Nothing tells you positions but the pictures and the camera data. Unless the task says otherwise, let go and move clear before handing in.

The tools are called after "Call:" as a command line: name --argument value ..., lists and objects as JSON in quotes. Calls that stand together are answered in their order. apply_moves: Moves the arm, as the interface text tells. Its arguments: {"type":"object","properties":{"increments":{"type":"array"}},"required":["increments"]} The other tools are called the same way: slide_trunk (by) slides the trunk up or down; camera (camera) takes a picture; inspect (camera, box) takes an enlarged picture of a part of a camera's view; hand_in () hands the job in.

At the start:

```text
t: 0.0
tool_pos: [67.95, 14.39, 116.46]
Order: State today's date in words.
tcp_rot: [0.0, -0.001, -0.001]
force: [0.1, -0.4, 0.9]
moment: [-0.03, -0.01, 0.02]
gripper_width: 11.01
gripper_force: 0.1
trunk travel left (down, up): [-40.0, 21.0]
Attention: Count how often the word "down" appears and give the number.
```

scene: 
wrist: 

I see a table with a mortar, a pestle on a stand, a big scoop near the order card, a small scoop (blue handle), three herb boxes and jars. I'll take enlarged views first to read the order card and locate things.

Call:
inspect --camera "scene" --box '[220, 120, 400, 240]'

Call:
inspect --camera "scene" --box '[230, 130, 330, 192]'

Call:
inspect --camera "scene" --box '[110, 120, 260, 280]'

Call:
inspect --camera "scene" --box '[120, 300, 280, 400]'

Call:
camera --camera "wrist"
= = = = = = =
• **TASKS AND EXERCISES**:
**A)** Pull out the sentences of the extracted text that run from "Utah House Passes" through "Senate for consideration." and give them unchanged.
**B)** Write what comes next in the extracted text.

• **EXTRACTED TEXT**:
= = = = = = =
Utah House Passes Bill Restricting Gun Rights for People Convicted of Domestic Violence Crimes
Utah is known for its lenient gun laws. Nonetheless, a proposed bill to restrict gun ownership rights for people named in restraining orders or convicted of domestic violence unanimously passed the Utah House, whose members voted 68-0 in favor of the bill, HB206. The bill now moves to the Utah State Senate for consideration.
Utah Bill Would Prohibit Gun Ownership for Restraining Order Respondents and Convicted Domestic Violence Offenders
If successful, HB206, sponsored by House Minority Leader Brian King (D-Salt Lake City), would prohibit the purchase or possession of firearms by individuals who have been named in protective orders or convicted of domestic violence offenses. Numerous crimes can be deemed acts of domestic violence if they are perpetrated against a cohabitant, or person the offender lives with – typically a family member, spouse, or boyfriend or girlfriend. While most people connect domestic violence with assault, it can also mean, among other crimes, any of the following offenses if the victim is a cohabitant:
According to King, HB206 is similar to a federal law prohibiting gun possession by persons convicted of domestic violence or subject to restraining orders. However, because local law enforcement and prosecutors typically do not enforce federal laws, King says HB206 will work to fill in the gap.
“Replicating in state law what is already prohibited on a federal law level just brings more resources to the table,” King said of the bill, adding that HB206 would give police officers and prosecutors “the resources to go after those individuals, identify them, and get the guns out of those individuals’ hands.”
= = = = = = =
• **EXERCISE RESPONSES**:
**A)**
Utah House Passes Bill Restricting Gun Rights for People Convicted of Domestic Violence Crimes
Utah is known for its lenient gun laws. Nonetheless, a proposed bill to restrict gun ownership rights for people named in restraining orders or convicted of domestic violence unanimously passed the Utah House, whose members voted 68-0 in favor of the bill, HB206. The bill now moves to the Utah State Senate for consideration.

**B)**
Outside of Utah, the bill was praised by Americans for Responsible Solutions, which was founded by Arizona Rep. Gabrielle “Gabby” Giffords. In a public statement, the group said, “This bill will help close the dangerous loophole in Utah law that allows domestic violence misdemeanants and people subject to domestic violence protection orders to possess firearms. We hope that the Senate will follow suit, pass this life-saving legislation, and send it to Governor Herbert’s desk.”
How Will Former Offenders’ Gun Rights Be Affected if HB206 Becomes Law?
If the bill makes it through the Senate and is signed into law by the governor, it will amend Utah Code § 76-10-503, which, in its current form, establishes two categories (simply named “Category I” and “Category II”) of “restricted persons,” or people for whom the purchase, possession, or use of a firearm is a criminal offense. As the statute currently stands, Category I restricted persons include people who:
- Are illegal aliens residing in the U.S. unlawfully.
- Are on parole or probation for any type of felony.
- Are on probation for possession of Schedule I drugs (which include marijuana, heroin, acid/LSD, and ecstasy/MDMA) or Schedule II drugs (which include cocaine, methamphetamine, OxyContin, Vicodin, and Adderall).
- Have been convicted of any violent felony (e.g. rape).
Category II restricted persons include people who:
- Have been convicted of any felony (including non-violent felonies).
- Have been dishonorably discharged from the military.
- Use controlled substances.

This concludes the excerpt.